Such a political debate will require leadership that speaks truth to power. While getting the messaging right is essential, we need leadership that does not resile from the essentials. Polling and focus-group research can inform but should not define the narrative – particularly when this reflects public opinion distorted by mainstream and social media campaigns from opponents of the climate emergency. It is disturbing that some poll-driven 'research' suggests policy development needs to avoid mention of 'climate' or joining with the global movement for a Green New Deal because it includes the word "green". Whatever we call it we need to develop details of the plans that make Australia 'climate change ready' – plans that explain what is needed and how meeting the challenge will be met and in the process create jobs in all sectors of the economy.

However we 'badge it' we need a policy that defines targets and dates along the path we know we must follow to meet the challenge of carbon neutrality by 2050. We also need policies for financial regulation and government-led programs that direct investment into building this sustainable future.
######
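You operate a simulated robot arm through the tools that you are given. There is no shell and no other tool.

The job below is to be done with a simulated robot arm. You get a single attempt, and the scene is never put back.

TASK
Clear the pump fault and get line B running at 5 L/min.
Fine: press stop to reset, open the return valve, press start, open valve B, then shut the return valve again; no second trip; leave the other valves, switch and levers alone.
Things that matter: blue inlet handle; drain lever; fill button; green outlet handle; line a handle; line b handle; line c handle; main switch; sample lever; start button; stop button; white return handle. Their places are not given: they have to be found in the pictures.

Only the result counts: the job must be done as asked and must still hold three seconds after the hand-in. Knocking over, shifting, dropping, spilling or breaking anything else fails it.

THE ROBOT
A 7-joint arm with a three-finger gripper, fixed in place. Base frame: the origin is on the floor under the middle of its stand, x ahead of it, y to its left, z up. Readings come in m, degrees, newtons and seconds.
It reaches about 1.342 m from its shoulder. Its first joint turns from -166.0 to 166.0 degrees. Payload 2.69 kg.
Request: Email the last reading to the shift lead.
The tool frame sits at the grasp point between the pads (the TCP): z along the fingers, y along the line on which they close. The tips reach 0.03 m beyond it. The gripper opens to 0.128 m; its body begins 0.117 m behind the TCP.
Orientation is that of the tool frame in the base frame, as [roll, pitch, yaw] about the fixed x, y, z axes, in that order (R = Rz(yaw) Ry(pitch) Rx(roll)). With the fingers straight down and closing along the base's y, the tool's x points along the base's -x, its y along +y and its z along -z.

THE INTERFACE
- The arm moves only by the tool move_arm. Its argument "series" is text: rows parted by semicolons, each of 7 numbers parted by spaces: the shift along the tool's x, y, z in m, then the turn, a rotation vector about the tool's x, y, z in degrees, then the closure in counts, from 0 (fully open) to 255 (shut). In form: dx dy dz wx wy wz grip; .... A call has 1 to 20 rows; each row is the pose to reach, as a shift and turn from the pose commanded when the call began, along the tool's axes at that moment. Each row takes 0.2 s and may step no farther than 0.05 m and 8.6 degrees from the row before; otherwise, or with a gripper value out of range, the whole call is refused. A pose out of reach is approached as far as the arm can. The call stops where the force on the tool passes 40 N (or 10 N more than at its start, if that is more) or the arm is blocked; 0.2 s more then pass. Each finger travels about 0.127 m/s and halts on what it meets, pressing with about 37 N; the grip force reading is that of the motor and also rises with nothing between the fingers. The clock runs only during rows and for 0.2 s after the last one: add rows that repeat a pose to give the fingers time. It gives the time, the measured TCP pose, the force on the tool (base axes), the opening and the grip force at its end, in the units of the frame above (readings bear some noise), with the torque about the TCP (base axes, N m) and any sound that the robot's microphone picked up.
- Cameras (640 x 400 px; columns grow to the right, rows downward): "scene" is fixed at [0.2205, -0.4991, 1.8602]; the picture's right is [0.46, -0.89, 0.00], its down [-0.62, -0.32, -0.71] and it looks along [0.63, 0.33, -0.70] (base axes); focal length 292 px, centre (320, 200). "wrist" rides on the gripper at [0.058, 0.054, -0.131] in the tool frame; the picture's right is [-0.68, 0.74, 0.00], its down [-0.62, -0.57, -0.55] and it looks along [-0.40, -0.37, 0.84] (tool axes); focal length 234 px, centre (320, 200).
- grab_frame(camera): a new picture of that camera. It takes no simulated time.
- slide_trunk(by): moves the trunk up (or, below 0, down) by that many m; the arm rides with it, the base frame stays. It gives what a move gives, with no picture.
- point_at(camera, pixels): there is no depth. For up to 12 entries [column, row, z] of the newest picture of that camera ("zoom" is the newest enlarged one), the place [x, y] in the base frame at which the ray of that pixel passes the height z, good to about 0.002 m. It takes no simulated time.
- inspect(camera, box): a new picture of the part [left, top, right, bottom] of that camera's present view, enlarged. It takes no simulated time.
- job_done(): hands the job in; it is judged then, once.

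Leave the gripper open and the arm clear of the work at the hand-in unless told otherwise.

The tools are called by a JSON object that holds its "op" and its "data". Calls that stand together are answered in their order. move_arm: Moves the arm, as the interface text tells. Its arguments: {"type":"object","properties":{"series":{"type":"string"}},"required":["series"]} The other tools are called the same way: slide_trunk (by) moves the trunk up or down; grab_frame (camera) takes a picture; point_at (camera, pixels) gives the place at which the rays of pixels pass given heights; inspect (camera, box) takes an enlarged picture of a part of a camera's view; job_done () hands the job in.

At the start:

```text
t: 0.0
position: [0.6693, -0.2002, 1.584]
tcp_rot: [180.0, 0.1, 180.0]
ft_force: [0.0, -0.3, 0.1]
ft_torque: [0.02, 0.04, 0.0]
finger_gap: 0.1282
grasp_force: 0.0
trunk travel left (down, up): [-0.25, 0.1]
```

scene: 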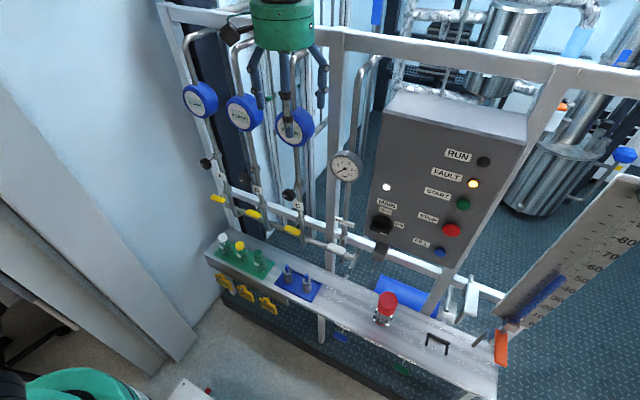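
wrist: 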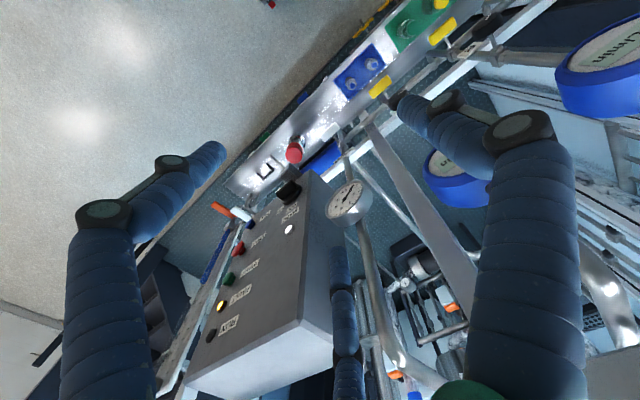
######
We need a government with a policy mandate to lead by creating this new more sustainable political economy ‒ fairer and more future oriented. A government with a new 'deal', agreement' or 'compact' with the public for action that results in the kind of changes outlined above. One that, whatever colour we chose to label it with, has a clear commitment to being socially and economically as well as environmentally sustainable – something we can be proud to leave to our grandchildren.

Dr. Tony Webb is a member of the Labor Environment Action Network.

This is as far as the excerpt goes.